>> Start Excerpt provided
Models of Comprehensive Care in combination with Comprehensive Assessment Presented February 6, 2014 via Adobe Connect
Course Faculty Blythe S. Winchester, MD, MPH
Release Date: February 6, 2014 Estimated Time to Complete Course: 1.0 hour
There is no fee associated with this educational activity.
Target Audience: Intended for Physicians, Nurses, Case Managers, Social Workers, Mid-Level Providers, other Healthcare Professionals
Course Overview The American Indian and Alaska Native population suffers a disproportionate burden from cancer and have palliative care needs unique to their cultural perspectives. There is an urgent need to train health professionals serving these populations in the delivery of culturally appropriate palliative and end-of-life care. Despite the fact that the knowledge base exists to adequately control the symptoms and suffering experienced by patients with cancer, patients continue to report significant amounts of unrelieved suffering. Gaps between current and desired practice need to be filled so that palliative care becomes an essential and inextricable part of comprehensive cancer care.
>> End Excerpt provided
§ Problems and tasks
**a.** Could you quote the excerpt provided from "Models of Comprehensive" up to and including "this educational activity."?
**b.** Extend the excerpt provided, starting right after its last sentence.
>> Start Provided material
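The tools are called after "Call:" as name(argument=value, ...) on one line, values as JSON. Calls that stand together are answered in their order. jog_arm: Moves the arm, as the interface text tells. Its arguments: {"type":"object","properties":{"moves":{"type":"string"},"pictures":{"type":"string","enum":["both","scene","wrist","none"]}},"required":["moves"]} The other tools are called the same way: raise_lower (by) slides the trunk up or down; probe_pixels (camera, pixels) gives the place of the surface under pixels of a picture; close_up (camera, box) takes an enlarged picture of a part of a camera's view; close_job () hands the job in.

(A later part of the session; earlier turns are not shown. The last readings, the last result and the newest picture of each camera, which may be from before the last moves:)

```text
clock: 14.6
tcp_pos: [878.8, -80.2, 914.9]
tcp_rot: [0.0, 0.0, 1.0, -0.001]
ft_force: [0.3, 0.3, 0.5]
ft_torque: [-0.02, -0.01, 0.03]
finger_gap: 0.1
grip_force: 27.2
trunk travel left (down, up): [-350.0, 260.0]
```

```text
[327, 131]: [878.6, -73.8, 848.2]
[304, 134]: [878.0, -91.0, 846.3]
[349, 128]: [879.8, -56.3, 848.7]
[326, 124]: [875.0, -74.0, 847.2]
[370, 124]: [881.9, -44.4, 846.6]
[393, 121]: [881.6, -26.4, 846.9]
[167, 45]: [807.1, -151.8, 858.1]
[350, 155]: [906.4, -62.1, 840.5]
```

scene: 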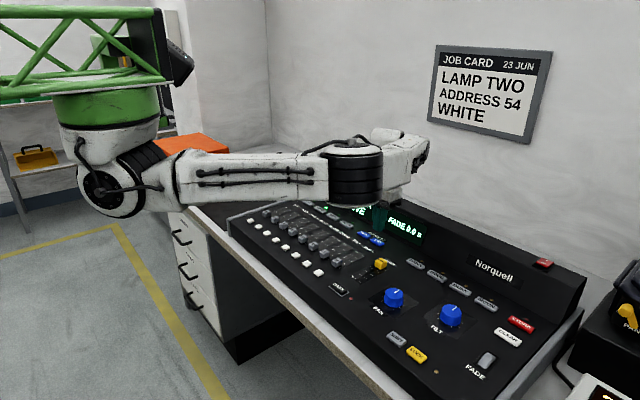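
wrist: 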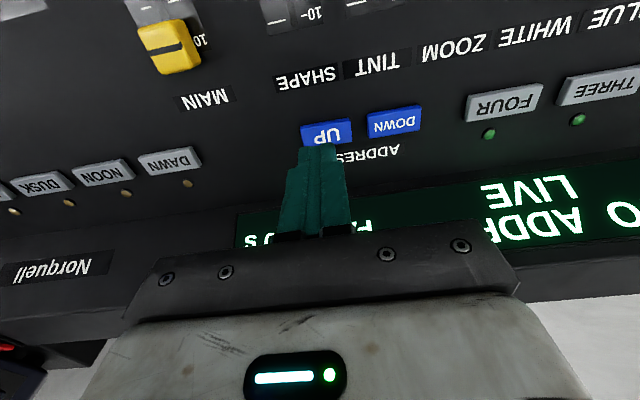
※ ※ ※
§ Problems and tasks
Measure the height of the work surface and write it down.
>> End Provided material
§ Expected results
**a.**
Models of Comprehensive Care in combination with Comprehensive Assessment Presented February 6, 2014 via Adobe Connect
Course Faculty Blythe S. Winchester, MD, MPH
Release Date: February 6, 2014 Estimated Time to Complete Course: 1.0 hour
There is no fee associated with this educational activity.

**b.**
As a result of completing this training, participants will be able to: 1. Indicate that comprehensive cancer care includes palliative care from the day of diagnosis 2. Define hospice and palliative care and relate their history 3. Describe funding and service delivery models for providing comprehensive cancer care 4. Identify when palliative care services are appropriate for cancer patients 5. Describe conceptions of suffering 6. Use a framework to guide assessment 7. Use a validated screening tool, NEST, to facilitate an initial screening assessment 8. Complete a detailed assessment of active issues
This recorded webinar is not eligible for continuing education credits but is availble as an additional educational resource.